(EXERCISE INSTRUCTIONS) Copy out all of the material exactly as presented.

(GIVEN DATA)
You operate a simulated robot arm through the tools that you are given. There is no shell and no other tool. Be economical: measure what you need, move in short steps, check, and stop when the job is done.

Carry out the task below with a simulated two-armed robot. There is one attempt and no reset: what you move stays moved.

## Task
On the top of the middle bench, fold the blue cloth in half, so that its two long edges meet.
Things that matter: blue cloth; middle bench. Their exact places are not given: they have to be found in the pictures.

(OUTPUT)
You operate a simulated robot arm through the tools that you are given. There is no shell and no other tool. Be economical: measure what you need, move in short steps, check, and stop when the job is done.

Carry out the task below with a simulated two-armed robot. There is one attempt and no reset: what you move stays moved.

## Task
On the top of the middle bench, fold the blue cloth in half, so that its two long edges meet.
Things that matter: blue cloth; middle bench. Their exact places are not given: they have to be found in the pictures.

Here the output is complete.